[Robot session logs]
++++++++

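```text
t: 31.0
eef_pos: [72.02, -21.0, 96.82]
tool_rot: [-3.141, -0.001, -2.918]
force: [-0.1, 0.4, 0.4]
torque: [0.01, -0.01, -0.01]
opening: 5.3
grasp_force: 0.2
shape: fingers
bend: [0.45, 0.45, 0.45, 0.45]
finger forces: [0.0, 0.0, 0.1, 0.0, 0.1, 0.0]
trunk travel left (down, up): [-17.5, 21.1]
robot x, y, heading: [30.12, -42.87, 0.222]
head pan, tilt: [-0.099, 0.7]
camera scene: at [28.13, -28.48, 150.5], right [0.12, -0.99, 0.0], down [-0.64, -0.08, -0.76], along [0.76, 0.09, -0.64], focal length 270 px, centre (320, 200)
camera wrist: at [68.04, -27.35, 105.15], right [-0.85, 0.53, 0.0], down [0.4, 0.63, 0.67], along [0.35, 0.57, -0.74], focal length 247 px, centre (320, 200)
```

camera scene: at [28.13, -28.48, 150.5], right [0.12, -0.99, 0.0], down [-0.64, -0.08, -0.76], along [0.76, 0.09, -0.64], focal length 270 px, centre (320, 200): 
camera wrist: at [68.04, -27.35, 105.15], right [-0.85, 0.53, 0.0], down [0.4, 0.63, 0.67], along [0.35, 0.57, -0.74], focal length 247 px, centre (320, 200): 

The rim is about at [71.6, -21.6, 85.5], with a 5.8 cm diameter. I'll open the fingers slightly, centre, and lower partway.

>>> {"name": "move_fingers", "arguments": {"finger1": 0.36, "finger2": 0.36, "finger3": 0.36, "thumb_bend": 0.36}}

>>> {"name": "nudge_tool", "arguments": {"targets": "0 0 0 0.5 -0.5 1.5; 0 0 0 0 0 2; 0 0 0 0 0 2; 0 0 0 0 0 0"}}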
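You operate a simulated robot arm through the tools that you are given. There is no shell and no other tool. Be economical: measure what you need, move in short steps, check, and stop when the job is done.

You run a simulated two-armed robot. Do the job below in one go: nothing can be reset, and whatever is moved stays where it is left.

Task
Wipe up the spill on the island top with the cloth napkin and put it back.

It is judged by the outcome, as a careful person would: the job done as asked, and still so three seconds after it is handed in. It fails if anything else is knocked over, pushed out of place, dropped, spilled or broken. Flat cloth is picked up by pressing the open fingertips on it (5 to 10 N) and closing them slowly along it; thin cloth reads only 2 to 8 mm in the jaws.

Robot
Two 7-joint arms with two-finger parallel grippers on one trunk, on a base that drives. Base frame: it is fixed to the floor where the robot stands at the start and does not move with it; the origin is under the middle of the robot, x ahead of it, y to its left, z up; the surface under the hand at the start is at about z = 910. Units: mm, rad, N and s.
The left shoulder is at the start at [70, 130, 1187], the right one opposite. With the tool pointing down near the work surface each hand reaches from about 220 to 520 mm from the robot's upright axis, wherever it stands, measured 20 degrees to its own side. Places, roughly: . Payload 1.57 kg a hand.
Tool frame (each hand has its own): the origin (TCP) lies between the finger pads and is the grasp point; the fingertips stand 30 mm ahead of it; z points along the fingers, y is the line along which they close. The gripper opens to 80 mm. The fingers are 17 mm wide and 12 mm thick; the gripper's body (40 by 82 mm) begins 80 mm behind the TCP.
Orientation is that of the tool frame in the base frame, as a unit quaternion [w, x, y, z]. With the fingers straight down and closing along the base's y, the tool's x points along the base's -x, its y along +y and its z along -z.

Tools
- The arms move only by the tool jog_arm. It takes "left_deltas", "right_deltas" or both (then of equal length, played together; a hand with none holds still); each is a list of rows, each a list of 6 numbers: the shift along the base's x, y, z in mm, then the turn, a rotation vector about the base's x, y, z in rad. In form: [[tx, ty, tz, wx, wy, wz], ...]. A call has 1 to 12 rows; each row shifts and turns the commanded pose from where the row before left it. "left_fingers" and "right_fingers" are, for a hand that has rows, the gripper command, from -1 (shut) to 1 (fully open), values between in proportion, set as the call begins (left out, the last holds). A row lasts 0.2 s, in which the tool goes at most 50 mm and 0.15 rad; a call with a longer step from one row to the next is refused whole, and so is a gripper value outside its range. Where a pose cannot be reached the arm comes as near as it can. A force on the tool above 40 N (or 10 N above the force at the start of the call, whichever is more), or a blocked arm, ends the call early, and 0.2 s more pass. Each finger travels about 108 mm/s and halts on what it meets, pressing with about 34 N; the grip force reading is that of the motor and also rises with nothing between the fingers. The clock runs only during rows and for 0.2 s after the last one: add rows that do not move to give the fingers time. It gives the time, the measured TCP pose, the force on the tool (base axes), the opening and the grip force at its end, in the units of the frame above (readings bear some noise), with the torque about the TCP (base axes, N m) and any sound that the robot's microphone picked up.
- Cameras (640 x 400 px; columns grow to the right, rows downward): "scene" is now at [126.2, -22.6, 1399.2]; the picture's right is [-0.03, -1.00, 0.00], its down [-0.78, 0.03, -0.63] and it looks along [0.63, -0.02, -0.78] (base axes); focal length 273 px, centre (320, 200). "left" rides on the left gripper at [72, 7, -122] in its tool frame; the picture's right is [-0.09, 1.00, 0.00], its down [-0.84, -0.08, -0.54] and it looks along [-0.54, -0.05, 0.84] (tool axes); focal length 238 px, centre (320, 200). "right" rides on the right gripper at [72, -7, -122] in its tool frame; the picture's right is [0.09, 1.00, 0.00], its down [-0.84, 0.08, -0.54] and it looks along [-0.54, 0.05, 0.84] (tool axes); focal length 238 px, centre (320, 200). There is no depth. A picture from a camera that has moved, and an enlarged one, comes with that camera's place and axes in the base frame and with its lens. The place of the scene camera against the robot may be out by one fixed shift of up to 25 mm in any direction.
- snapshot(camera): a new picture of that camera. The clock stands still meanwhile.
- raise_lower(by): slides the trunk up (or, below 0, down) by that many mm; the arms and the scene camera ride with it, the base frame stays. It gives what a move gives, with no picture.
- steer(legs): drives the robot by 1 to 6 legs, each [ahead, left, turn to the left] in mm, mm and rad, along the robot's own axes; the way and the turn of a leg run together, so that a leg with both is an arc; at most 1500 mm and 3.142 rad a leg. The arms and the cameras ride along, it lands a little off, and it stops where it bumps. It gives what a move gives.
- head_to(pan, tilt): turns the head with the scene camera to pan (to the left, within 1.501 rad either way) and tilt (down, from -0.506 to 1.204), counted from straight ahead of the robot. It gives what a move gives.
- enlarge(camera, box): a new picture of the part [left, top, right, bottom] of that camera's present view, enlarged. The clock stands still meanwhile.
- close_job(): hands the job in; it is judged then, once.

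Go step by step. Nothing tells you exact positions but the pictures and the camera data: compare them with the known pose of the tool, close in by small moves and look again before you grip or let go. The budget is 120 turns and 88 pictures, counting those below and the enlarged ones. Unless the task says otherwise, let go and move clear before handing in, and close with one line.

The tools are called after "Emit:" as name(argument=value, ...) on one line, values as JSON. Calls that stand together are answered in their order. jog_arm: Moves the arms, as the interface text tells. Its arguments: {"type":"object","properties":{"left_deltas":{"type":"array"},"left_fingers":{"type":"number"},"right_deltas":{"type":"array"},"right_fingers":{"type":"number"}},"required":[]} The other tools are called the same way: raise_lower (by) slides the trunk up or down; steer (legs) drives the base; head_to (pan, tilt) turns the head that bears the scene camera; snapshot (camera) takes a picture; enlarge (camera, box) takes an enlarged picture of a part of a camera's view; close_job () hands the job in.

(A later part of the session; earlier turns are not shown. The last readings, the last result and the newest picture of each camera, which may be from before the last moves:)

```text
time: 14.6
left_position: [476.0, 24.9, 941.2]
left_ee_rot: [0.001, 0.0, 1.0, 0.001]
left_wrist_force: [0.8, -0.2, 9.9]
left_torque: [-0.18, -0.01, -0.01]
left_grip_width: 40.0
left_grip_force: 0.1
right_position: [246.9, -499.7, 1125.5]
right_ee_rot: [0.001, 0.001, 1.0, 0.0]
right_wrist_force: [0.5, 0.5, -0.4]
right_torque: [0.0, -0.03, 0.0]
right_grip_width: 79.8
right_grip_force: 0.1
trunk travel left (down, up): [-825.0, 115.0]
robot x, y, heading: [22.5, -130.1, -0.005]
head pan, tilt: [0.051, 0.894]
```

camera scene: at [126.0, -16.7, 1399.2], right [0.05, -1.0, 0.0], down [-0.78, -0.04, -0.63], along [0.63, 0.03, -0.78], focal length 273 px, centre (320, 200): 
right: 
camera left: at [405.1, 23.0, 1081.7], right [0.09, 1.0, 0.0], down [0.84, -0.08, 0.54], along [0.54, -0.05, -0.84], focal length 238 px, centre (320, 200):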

++++++++

Task instructions
1: Could you quote the passage given from "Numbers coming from" up to and including "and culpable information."?
2: How does the passage given go on? Write the next part.

Passage given
++++++++

Photo: Nurses singing “We Need PPE’s” (personal protective equipment) in Oakland
Hospital healthcare professionals are dying – many because they do not have adequate personal protective equipment (PPE) such as gloves, masks, gowns, shoe booties, etc.
Countless hospitals for years utilized costly public relations, touting that their facility provided the best care insurance could buy. Many of us in medicine recognized the hype.
Statistically with this crisis, I worry healthcare professionals on the front line who become infected are concealed from the public to protect the hospital reputation or cash flow.
Numbers coming from East Coast teaching hospitals reveal exposure problems, but I wonder at private and nonprofit hospitals if this data could be buried because whistleblowing doctors and nurses have been threatened and financially silenced? Add the guise of “confidentiality” and HIPAA rules, and self-serving administrators can easily hide serious and culpable information.

++++++++

Set of answers
1:
Numbers coming from East Coast teaching hospitals reveal exposure problems, but I wonder at private and nonprofit hospitals if this data could be buried because whistleblowing doctors and nurses have been threatened and financially silenced? Add the guise of “confidentiality” and HIPAA rules, and self-serving administrators can easily hide serious and culpable information.

2:
Hospital healthcare professionals must be protected, so public health departments, local governments and other regulatory authorities must undertake careful scrutiny and demand truthful statistics.
Ask: How many doctors, nurses and hospital employees have been exposed and are now positive? How many are in quarantine? What criteria were used in allowing them back to work? And so forth.
Hospitals should show us the numbers and not jeopardize indispensable front-liners who are saving lives.
Gene Uzawa Dorio, M.D., is a geriatric house-call physician who serves as president of the Los Angeles County Commission for Older Adults and Assemblyman to the California Senior Legislature. He has practiced in the Santa Clarita Valley for 32 years.